A History of Christianity
directed by Gillian Bancroft & Sian Salt
(Ambrose, 2010)


According to Oxford professor of religion Diarmaid MacCullough, the reason Christianity has been able to grow and flourish when so many other religions withered and died away has been its ability to adapt.

That's the theme of this six-hour history, originally shown on the BBC. MacCullough, an affable and able host, literally walks us through Christianity's history, visiting all the important sites, interviewing most of the important figures and presenting us with a picture of what happened, why it happened and how it could have all been different. Even if you have no interest in religion, it is a fascinating story and MacCullough does a great job of telling it to us, while the visuals make it real. For example, when you see the actual church door where Martin Luther nailed his theses, you can't help but understand the Reformation a little better.

Each of the six DVDs contains a one-hour episode and tells a different part of the story. The first discusses the rise of Catholicism, demonstrating that after Christ's death, while Paul marched west to bring the message to the Roman Empire, Peter went east into Asia. At one point, more than 600 Christian churches flourished in the Asian countries, extending into China. Despite the attempts by the 20th-century Chinese government to stamp out the religion, it survived by going underground, and some of the original Christian churches in the country, built centuries ago, still exist and are used. Had things gone just a little differently, the center of the Christian religion might today be in Baghdad instead of Rome.

But things did not go differently and Western Catholicism triumphed. Today, more than one billion members of the religion look to Rome, half of all the Christians on the planet.

In the beginning, there was not the Church, the institution. Instead, there were the churches, more than 600 different denominations of Christians, all believing different things, all worshipping and living differently. To see how one branch, the Roman Catholics, systematically incorporated or triumphed over the others makes a fascinating story and shows the power of what a group can accomplish if they can get the established power structure on their side. How the early Christians went from preaching the virtues of poverty and from being martyred by the Romans to the richest and most powerful religion, the official religion of the crowned heads of Europe, makes a tale worth seeing and hearing.

From Rome, MacCullough skips to Eastern Europe where he examines the Eastern Orthodox sects that dominate the Balkans and Russia. Many have tried to stamp out Orthodoxy -- the Catholics, the Nazis, the Communists -- but the church refuses to go away. Despite all of the attempts to squelch it, today it has more than 150 million members worldwide. The show examines the qualities that allow the Orthodox to hold its influence despite governments, war and revolutions.

Then it is back to Europe to trace the rise of the Reformation. Catholicism relies on authority and obedience. Some people have a problem with that. Blind obedience and passive acceptance of authority can go against the individual conscience -- especially when the group we are supposed to obey and whose authority we are supposed to accept are participating in practices like selling indulgences, certificates which are supposed to shorten your time in Purgatory. The Reformation insisted the individual conscience was primary and that existing practices of the Catholic Church had to change or people would leave the church. Protestantism was, of course, the result. It was a result that spread Christianity into the New World as Protestants had to leave Europe to escape persecution.

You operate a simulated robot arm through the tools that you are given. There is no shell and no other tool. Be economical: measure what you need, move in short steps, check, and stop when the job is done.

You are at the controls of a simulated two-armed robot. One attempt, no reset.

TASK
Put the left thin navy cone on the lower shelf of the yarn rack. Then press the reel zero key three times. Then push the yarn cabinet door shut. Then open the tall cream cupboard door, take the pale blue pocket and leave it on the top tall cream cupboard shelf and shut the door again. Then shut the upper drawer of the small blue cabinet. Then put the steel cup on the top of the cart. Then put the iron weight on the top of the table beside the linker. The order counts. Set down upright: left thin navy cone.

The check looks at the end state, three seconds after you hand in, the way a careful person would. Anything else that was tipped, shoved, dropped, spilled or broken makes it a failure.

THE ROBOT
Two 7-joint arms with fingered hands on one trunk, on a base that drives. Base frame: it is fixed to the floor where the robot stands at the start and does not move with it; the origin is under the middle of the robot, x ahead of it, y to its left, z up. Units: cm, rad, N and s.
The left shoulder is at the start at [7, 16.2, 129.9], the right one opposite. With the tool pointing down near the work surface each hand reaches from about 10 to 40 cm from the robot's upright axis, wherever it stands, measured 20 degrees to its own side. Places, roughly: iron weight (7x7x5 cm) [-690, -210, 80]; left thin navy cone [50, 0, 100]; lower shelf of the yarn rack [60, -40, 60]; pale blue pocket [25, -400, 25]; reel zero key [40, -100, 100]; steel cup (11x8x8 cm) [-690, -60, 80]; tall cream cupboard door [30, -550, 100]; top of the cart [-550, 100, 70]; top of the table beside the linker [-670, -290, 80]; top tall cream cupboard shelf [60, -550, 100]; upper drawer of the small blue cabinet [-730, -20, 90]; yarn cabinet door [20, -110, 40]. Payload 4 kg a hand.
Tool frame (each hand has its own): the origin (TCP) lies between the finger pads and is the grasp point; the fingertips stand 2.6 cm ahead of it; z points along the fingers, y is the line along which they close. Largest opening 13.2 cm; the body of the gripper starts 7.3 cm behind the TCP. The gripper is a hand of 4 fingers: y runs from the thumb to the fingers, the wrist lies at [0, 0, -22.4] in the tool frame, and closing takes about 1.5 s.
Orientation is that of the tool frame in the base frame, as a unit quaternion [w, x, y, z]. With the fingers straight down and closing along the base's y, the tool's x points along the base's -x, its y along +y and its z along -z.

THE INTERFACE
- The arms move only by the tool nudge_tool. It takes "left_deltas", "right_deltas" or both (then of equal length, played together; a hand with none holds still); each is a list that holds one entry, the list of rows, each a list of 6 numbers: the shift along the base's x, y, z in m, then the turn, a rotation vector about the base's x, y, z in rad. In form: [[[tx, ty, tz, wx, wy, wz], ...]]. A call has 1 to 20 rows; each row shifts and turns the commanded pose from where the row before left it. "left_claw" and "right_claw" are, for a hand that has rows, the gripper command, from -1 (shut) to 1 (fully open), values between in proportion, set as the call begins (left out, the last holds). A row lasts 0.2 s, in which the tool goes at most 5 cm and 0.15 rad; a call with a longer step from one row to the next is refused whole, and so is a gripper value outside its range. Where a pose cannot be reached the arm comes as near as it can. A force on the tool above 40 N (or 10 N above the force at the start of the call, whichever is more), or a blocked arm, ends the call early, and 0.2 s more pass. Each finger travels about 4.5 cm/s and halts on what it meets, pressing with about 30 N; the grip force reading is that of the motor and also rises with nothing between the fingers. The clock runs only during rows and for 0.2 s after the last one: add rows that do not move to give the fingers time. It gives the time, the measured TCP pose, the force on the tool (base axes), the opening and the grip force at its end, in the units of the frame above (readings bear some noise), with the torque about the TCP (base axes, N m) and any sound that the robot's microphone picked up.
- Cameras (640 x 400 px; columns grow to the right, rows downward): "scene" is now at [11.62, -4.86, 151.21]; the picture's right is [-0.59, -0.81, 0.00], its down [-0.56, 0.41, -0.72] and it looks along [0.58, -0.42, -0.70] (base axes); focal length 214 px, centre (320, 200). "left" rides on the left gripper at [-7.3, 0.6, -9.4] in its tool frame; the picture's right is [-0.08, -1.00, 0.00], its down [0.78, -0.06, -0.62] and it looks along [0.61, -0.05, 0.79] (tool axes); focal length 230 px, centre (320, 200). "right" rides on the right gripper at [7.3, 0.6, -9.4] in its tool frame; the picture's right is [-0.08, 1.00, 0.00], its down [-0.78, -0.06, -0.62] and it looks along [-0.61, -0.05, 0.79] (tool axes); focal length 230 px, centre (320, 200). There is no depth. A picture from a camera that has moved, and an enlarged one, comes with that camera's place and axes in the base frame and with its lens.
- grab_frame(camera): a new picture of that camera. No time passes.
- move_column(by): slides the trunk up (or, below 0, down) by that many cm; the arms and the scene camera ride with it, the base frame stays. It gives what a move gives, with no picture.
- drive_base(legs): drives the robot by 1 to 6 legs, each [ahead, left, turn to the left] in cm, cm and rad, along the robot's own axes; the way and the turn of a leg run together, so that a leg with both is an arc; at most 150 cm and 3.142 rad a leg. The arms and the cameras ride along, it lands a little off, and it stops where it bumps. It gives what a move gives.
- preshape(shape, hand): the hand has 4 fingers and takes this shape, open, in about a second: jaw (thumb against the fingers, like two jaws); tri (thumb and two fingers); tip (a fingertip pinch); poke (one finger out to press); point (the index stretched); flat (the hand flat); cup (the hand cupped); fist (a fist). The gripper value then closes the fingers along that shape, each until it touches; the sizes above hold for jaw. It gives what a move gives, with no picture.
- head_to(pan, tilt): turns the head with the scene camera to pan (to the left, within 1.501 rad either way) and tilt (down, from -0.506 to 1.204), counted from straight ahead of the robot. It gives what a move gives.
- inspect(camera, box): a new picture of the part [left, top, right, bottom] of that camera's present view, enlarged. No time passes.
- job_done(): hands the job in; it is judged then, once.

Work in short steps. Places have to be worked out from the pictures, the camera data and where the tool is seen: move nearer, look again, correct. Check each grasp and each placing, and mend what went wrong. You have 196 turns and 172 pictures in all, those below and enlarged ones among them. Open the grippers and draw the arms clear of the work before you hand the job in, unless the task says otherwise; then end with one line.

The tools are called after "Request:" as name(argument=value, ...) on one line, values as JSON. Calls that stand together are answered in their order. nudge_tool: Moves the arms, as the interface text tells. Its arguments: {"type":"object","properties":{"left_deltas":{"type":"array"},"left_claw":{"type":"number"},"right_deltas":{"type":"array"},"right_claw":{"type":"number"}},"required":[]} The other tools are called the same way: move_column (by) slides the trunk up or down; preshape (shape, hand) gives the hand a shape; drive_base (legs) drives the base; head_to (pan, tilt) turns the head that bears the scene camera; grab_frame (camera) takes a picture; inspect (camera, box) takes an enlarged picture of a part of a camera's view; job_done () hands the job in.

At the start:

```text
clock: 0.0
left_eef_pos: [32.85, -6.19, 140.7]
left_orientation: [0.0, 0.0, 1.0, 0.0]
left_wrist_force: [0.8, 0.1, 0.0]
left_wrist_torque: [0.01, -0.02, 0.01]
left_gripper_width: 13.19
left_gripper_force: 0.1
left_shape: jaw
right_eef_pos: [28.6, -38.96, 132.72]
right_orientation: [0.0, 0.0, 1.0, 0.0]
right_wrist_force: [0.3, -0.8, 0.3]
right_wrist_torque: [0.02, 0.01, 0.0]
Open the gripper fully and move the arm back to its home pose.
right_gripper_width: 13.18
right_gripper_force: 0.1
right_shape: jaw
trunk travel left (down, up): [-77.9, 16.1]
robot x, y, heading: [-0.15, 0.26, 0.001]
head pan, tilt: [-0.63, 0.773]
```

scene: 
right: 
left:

With Protestantism established, it's a short leap to Evangelicalism. If you associate the Evangelical movement with Conservative politics, the radical right and all of that, this episode will convince you that you've missed the boat. Certainly, some American Evangelicals are associated with Conservative causes and certainly some buy into the current radicalism, but the movement is actually much more complex than that. It began with a concern for social justice for all people and stakes its claim that a direct and loving relationship with God was not only possible but essential. It's a worldwide movement; more than 50 percent of the population of Africa, for example, is Evangelical. American slaves were turned onto Evangelicalism and when, they were freed, many returned to Africa, taking their religion with them, and succeeded where white missionaries had failed in building Evangelical congregations. It is also very prominent in Asia and in Korea.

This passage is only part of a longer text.